In deciding to uphold rights of conscience, the court cited The Religious Freedom Restoration Act. In 1993, RFRA passed with unanimous approval by a voice vote in the U.S. House of Representatives. It passed the Senate by a tally of 97-3 and was signed into law by President Bill Clinton.
The legislation originated from a 1990 Supreme Court case, Employment Division v. Smith. The then controversial Supreme Court ruling stated that the state of Oregon could withhold unemployment payments from Native Americans that smoked peyote, even if the acts occurred during a recognized Native American worship service.
The ruling was seen as a possible threat to religious liberty for all and facilitated action by an overwhelming majority of Congress. In fact, Justice Antonin Scalia, while deciding against the Native Americans because of a compelling governmental interest, ( a fundamental test the government did not meet against Hobby Lobby), still expressed a desire for more religious liberty and a less activist court. Scalia noted in his opinion of Division v. Smith that Oregon could change its law to better accommodate Native American religion, “When a legislature acts to accommodate religion, particularly a minority sect, it follows the best of our traditions.”
Nancy Pelosi, the Minority Leader of the U.S. House of Representatives, once effusively praised RFRA and its stated aim to expand religious liberty:
This legislation is important because it protects an individual’s religious freedom from unnecessary government interference. It provides for the reestablishment of fair standards to determine if government intervention is necessary.

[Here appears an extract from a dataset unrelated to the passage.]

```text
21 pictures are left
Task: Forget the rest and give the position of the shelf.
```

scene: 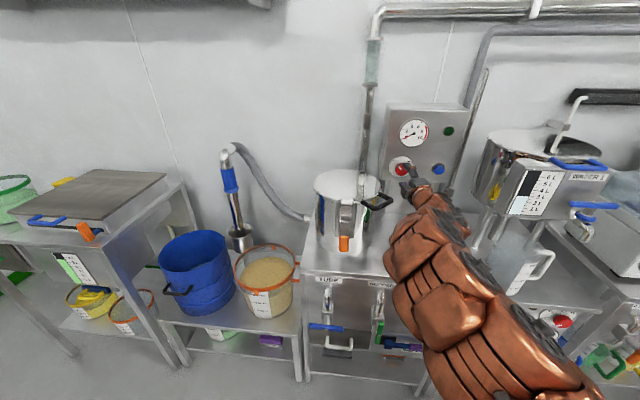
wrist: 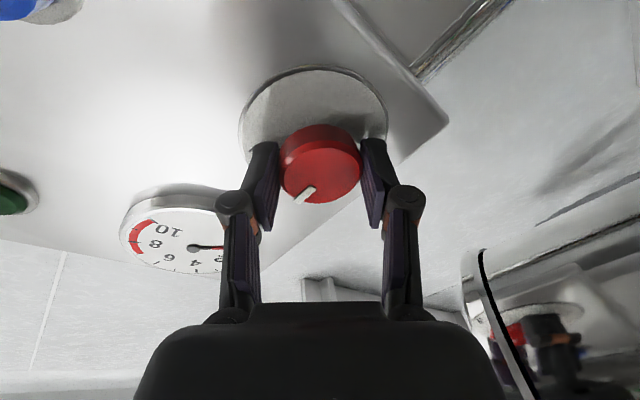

Even as recently as 1993, there was enough consensus about religious liberty in America so that the RFRA garnered support from the ACLU, which warned that the Smith decision “could force religion-sponsored hospitals to provide abortion or contraception services.”
In just 20 years, times have indeed changed for the future survival of religious freedom. Past supporters of RFRA have rapidly turned against the legislation’s intent. They want to talk about a phony “war on women” rather than concrete threats to liberty.

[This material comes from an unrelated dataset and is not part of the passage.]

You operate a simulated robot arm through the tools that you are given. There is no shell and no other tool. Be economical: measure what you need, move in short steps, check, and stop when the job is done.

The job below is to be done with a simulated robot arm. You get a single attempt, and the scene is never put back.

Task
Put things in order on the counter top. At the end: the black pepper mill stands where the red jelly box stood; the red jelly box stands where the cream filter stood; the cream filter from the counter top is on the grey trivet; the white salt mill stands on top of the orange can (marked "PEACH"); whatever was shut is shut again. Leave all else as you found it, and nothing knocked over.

More hotly contested court cases must be decided before the Supreme Court illuminates not only our fragmented culture and politics, but our increasingly uncommon understanding of religious liberty. Our federal lawmakers have little to no ability to unite to protect our first freedoms.
Despite the Constitution being the supreme law of the land, which is clearly an annoyance to some, religious liberty is increasingly threatened by being completely engulfed by partisan politics and cultural decay.
While it’s true that the Hobby Lobby decision is favorable for religious liberty, the secular demand that religion be divorced from all public activity remains unchanged. Thus the rub: To secularists, the Hobby Lobby ruling was not an affirmation of the rights of conscience and religious liberty, but a temporary setback in the quest for collective progress.
Massachusetts Senator Elizabeth Warren framed their argument even better when she decried the reasoning for ruling in favor of religious liberty and conscience, as “vague moral objections.” That by itself speaks to the crisis in trying to educate the populace in favor of first freedoms that promote the common good and protect rights once understood as inalienable and eternal.
The “vague moral objections” comment points to the nation’s profound confusion about the true source of our rights, and whether we can ever be united again for a nation that promotes a republic rooted in transcendent truth. If not, our future might be even more bound up in serving the whims of a secular state.